**Selection**
◆ ◆ ◆ ◆ ◆

Joseph Wright (July 16, 1756, Bordentown, New Jersey – September 13, 1793, Philadelphia, Pennsylvania) was an American portrait painter and sculptor. He painted life portraits of George Washington and Benjamin Franklin, and was a designer of early U.S. coinage. Wright was President Washington's original choice for Chief Engraver of the U.S. Mint, but died at age 37, before being confirmed to that position.
Wright is often confused with his contemporary, the British painter Joseph Wright of Derby (1734–1797).
Early years
Wright was born in Bordentown, New Jersey, the son of Philadelphia barrelmaker Joseph Wright and sculptor Patience Lovell Wright. His parents were Quakers, and he attended the Academy and College of Philadelphia.[1]
Wright's father died in 1769, and his mother turned her hobby of modeling wax portraits into a business. She opened a portrait studio/wax museum in New York City in 1770, leaving Wright in Philadelphia to finish his schooling.[1] Patience Wright moved the portrait studio/wax museum to London in 1772, where she was joined by her children. Joseph Wright entered the Royal Academy of Arts in 1775, where he studied for six years, and in December 1778 won a silver medal for "the best model of an Academy figure." Wright caused a controversy at the school in 1780, by exhibiting a portrait of his mother modeling a wax head of King Charles II, while busts of King George III and Queen Charlotte looked on. Perhaps responding to accusations that he was anti-British, Wright engraved and published a cartoon self-portrait titled "Yankee-Doodle, or the American Satan."[1] Wright was the first American-born student to matriculate from the Royal Academy of Arts.[2]
Portrait painter
Benjamin Franklin
Paitence Wright was a supporter of the American Revolution, and wartime tensions in London led to her move her portrait studio/wax museum to Paris in 1780.[3] Her friend Benjamin Franklin came to Paris in 1782, as chief of the American delegation to negotiate a treaty to end the Revolutionary War. The chief of the British delegation, Richard Oswald, commissioned 26-year-old Joseph Wright to paint a portrait of Franklin.[4] Rather than posing for many tedious hours, Franklin urged Wright to base his portrait on a small 1778 pastel portrait by French artist Joseph-Siffred Duplessis owned by Franklin. The pose was the same, but Wright's portrait was life-size, and he changed the clothing and background. His correspondence confirms that Franklin indeed did sit for him.[5] Franklin was pleased with the portrait, and commissioned Wright to paint a copy as a gift for a friend.[6] Wright painted seven known versions of the portrait.[7] The life portrait is in the Yale University Art Gallery,[8] the "Franklin" copy is in the National Gallery of Art,[8] and other copies are in the Royal Society of London,[lower-alpha 1] the Pennsylvania Academy of the Fine Arts,[lower-alpha 2] the Museum of Fine Arts Boston,[lower-alpha 3] and elsewhere.[lower-alpha 4]
Following seven years in Europe, Wright returned to America in 1782, with a letter of recommendation from Franklin to George Washington.

◆ ◆ ◆ ◆ ◆

**Stated exercise**
Could you quote the selection from "Joseph Wright (July" up to and including "to that position."?

◆ ◆ ◆ ◆ ◆

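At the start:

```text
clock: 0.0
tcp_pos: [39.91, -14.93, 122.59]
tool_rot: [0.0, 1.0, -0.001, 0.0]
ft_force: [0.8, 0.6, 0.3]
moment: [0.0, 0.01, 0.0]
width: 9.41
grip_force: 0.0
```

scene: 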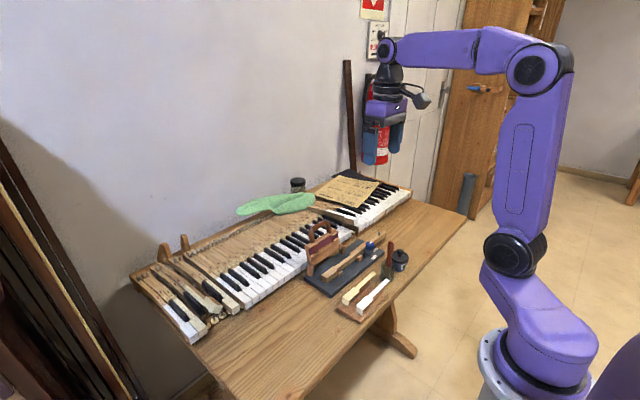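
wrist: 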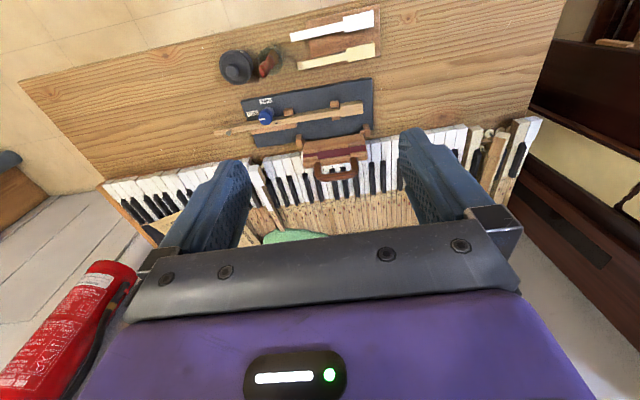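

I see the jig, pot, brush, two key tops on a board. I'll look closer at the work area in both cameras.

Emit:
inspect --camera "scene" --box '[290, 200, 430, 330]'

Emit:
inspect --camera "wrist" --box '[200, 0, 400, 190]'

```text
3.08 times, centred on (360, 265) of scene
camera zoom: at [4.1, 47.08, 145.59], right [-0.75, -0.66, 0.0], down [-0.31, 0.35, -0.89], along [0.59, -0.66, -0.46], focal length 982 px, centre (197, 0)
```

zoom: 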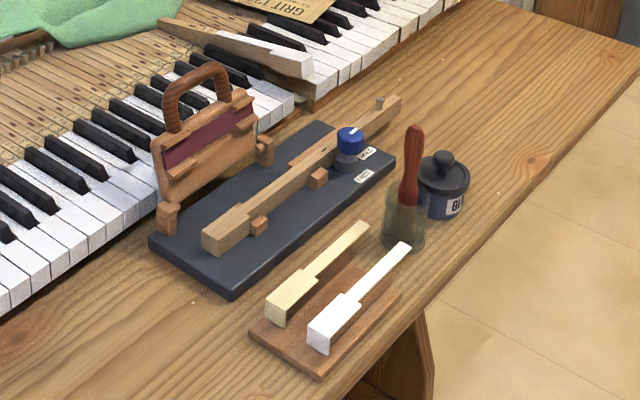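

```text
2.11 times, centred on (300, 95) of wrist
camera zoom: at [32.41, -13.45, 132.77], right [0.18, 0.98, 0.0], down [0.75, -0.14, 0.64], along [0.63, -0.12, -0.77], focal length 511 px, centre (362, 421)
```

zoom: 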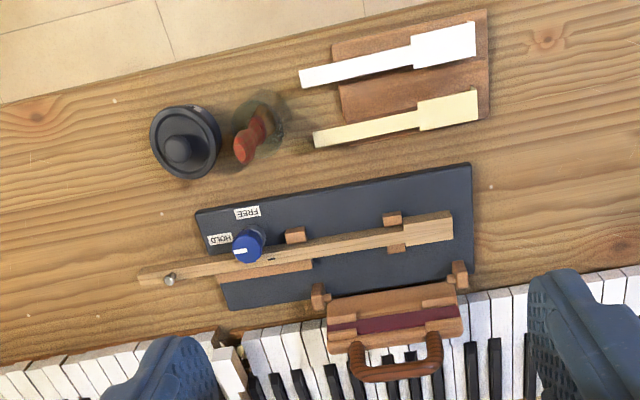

◆ ◆ ◆ ◆ ◆

**Answer to this problem**
Joseph Wright (July 16, 1756, Bordentown, New Jersey – September 13, 1793, Philadelphia, Pennsylvania) was an American portrait painter and sculptor. He painted life portraits of George Washington and Benjamin Franklin, and was a designer of early U.S. coinage. Wright was President Washington's original choice for Chief Engraver of the U.S. Mint, but died at age 37, before being confirmed to that position.